==== Extracted entries ====

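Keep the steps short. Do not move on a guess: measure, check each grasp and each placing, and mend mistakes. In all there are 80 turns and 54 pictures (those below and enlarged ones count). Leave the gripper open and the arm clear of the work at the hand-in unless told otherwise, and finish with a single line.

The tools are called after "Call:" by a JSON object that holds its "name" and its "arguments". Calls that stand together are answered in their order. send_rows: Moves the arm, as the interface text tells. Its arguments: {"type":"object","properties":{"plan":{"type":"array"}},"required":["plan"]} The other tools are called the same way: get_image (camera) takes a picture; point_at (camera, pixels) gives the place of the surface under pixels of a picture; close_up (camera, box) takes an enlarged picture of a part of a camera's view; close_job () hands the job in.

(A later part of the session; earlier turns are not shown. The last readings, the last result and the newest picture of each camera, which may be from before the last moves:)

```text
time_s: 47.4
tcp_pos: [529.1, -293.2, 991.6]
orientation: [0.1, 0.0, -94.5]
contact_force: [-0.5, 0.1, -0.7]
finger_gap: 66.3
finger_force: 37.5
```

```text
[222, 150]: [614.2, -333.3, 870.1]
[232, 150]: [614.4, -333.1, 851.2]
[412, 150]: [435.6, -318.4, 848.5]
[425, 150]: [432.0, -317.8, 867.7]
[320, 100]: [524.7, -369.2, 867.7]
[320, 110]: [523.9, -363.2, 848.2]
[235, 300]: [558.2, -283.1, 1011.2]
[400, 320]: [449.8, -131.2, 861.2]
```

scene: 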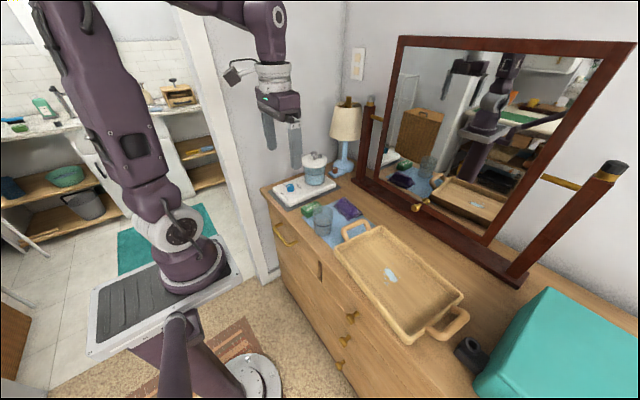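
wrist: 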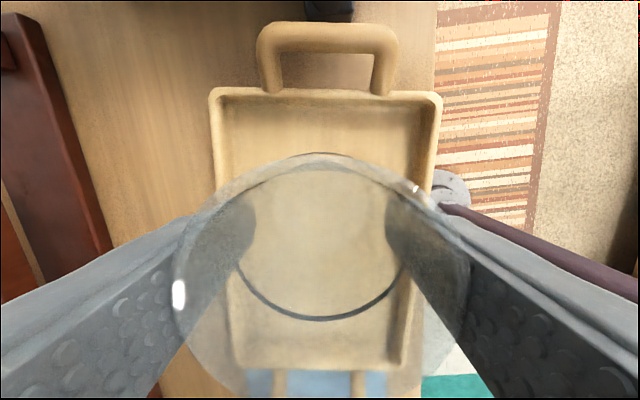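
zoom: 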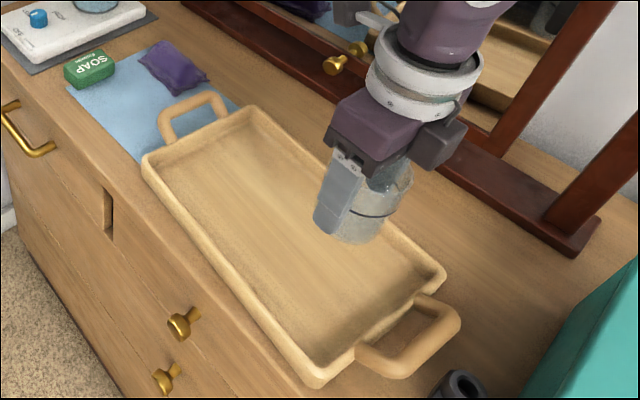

====
==== Extracted entries ====

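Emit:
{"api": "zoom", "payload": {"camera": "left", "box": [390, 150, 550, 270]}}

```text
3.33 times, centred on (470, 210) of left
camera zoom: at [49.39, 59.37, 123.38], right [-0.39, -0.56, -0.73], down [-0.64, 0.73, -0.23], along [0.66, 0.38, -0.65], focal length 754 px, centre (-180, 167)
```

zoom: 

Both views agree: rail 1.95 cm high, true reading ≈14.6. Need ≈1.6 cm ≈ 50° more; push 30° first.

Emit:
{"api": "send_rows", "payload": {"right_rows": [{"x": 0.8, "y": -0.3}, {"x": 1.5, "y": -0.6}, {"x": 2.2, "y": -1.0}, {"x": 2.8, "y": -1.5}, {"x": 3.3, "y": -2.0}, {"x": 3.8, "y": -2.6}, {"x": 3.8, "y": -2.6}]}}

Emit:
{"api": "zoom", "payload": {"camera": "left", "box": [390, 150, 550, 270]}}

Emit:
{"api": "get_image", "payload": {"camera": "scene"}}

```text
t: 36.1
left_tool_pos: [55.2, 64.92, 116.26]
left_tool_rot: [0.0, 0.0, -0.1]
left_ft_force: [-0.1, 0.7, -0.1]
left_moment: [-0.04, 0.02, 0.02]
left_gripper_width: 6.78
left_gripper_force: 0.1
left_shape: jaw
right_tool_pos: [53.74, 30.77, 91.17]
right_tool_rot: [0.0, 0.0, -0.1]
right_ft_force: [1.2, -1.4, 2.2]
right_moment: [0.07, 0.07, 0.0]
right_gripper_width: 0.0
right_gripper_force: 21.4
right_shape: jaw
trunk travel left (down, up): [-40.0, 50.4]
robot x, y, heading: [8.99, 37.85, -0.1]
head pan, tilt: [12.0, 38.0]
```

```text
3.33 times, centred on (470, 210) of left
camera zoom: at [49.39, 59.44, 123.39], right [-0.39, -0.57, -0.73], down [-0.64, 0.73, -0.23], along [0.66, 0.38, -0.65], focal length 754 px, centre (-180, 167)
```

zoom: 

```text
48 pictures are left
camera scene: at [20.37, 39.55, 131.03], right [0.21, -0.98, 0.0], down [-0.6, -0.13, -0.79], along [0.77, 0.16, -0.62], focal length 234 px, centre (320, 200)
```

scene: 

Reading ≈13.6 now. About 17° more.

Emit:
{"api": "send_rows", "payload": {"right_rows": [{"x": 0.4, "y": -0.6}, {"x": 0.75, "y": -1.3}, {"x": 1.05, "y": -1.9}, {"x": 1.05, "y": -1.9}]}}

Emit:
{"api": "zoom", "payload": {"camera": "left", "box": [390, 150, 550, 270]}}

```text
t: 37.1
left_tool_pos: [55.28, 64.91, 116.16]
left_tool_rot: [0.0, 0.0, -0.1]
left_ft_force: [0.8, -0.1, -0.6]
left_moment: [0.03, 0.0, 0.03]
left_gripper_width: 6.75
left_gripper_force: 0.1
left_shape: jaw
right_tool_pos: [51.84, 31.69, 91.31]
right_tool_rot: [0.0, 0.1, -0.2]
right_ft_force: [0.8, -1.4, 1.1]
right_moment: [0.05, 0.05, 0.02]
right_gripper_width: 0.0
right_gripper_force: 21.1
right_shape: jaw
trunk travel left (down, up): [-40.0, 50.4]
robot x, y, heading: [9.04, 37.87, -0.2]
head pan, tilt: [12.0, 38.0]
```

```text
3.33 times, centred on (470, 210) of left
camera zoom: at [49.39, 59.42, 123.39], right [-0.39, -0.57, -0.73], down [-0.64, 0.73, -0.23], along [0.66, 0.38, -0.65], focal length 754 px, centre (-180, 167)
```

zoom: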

====
==== Extracted entries ====

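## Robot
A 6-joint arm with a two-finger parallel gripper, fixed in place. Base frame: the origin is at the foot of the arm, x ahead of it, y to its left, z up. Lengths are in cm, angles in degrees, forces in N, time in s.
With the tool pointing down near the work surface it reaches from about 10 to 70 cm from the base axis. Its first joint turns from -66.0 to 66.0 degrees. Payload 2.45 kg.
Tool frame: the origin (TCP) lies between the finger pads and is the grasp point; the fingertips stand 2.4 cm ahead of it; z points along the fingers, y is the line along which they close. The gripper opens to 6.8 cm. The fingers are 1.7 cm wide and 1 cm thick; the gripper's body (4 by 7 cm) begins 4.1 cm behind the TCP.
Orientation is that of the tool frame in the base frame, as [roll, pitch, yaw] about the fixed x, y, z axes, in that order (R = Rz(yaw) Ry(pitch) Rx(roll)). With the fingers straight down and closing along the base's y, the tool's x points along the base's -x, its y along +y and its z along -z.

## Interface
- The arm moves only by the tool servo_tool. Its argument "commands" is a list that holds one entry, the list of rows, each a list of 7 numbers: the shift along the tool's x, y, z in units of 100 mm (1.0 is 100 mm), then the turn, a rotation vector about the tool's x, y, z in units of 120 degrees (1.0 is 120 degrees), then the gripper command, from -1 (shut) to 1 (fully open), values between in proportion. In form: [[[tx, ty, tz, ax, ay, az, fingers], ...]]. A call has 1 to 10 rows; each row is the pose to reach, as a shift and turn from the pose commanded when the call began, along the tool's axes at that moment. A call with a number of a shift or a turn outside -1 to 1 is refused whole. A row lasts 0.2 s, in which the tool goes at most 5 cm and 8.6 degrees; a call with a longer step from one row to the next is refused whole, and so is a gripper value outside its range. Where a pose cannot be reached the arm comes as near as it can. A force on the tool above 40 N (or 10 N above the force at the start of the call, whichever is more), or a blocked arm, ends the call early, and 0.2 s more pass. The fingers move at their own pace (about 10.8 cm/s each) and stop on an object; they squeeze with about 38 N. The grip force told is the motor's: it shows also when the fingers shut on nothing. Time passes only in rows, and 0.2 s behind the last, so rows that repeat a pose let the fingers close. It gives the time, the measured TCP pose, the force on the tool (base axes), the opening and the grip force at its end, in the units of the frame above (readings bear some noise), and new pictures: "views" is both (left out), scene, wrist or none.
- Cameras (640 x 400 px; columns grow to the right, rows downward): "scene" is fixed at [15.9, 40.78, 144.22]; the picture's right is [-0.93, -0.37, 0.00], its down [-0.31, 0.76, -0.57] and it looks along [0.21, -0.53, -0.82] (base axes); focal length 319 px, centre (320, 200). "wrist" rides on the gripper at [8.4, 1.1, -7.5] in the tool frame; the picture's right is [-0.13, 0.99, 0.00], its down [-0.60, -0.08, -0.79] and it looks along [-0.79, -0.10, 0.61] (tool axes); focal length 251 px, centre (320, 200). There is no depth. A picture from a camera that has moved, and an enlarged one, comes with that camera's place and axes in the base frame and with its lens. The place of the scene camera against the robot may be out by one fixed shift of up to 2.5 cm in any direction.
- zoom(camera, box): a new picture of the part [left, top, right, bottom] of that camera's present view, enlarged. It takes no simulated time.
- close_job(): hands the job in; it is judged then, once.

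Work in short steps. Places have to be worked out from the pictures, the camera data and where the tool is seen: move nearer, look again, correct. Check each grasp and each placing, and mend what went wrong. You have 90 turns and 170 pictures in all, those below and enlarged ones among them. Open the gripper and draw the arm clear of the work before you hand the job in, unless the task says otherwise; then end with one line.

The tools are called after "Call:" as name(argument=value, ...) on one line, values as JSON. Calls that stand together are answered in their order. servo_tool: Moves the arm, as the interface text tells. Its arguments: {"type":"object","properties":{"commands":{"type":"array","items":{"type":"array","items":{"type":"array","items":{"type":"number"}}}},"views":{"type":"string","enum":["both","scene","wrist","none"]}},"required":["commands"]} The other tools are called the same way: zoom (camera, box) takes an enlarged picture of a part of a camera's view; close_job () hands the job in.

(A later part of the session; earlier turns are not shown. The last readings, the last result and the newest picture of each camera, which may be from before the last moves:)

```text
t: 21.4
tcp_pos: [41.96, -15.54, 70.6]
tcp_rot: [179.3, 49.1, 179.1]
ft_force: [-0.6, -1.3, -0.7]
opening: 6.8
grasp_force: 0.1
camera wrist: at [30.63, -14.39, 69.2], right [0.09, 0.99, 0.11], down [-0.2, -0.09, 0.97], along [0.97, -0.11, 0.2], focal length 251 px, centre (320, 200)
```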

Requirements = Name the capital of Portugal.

====

Requirements =
- 1) Retype the section of the article that opens with "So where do" and closes with "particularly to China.".
- 2) Supply the part of the article that comes after its last sentence.

==== Article ====

A changing market
Jack Keough, Editor/Associate Publisher -- Industrial Distribution, 9/2/2003
Recently, I had a conversation with an outside salesperson for a large manufacturer who brought up the "good old days" of the '80s and '90s and how easy it was to sell products back when products literally "flew off the shelves.
"I never really knew how good I had it," he said, adding that now he has to claw and fight for every sale. He ticked off a variety of reasons for the change: customers moving overseas, cut-throat competition and thinning margins, and said that distributors today are fighting for an ever-smaller piece of the industrial pie. He was pessimistic about the future, to say the least.
So where do we stand? Have things gotten so bad that the future of distribution is in doubt? One manufacturers' rep told me recently, "I wouldn't want my son to come into this business today. Things are just too bad and it's not going to get better."
True, things have not been good for those of us in the industrial sector for some time. Nearly 1.6 million manufacturing jobs have been slashed in the last three years. Many companies have moved their operations overseas, particularly to China.
Maybe I'm an optimist, but I don't see all gloom and doom. Companies are still manufacturing products in North America. Production and durable goods sales seem to be increasing.

====

Answers to the exercise =
- 1)
So where do we stand? Have things gotten so bad that the future of distribution is in doubt? One manufacturers' rep told me recently, "I wouldn't want my son to come into this business today. Things are just too bad and it's not going to get better."
True, things have not been good for those of us in the industrial sector for some time. Nearly 1.6 million manufacturing jobs have been slashed in the last three years. Many companies have moved their operations overseas, particularly to China.

- 2)
Will this mean a return to the "good old days"? Probably not. Most industry observers expect we'll never have the solid growth we've experienced following other recessions. But that doesn't mean there won't be a steady, albeit unspectacular, rise in business.
Today, there are still plenty of opportunities to sell products in a diverse marketplace. Twenty years ago, distributors were chasing smokestack industries where there were opportunities to sell MRO products in large manufacturing plants, such as automotive and aerospace.
The market has changed. Just take a look at our 57th Annual Survey of Distributor Operations. Distributors are selling products to traditional industries such as construction, but also to institutions such as schools, hospitals and prisons. As distributors have moved from product sellers to service providers, it has created opportunities to sell their services for a fee, and have sales-people become more of a technical consultant than a salesperson.
How well distributors learn to adapt to those changes and sell to new customers in new markets may ultimately determine their survival.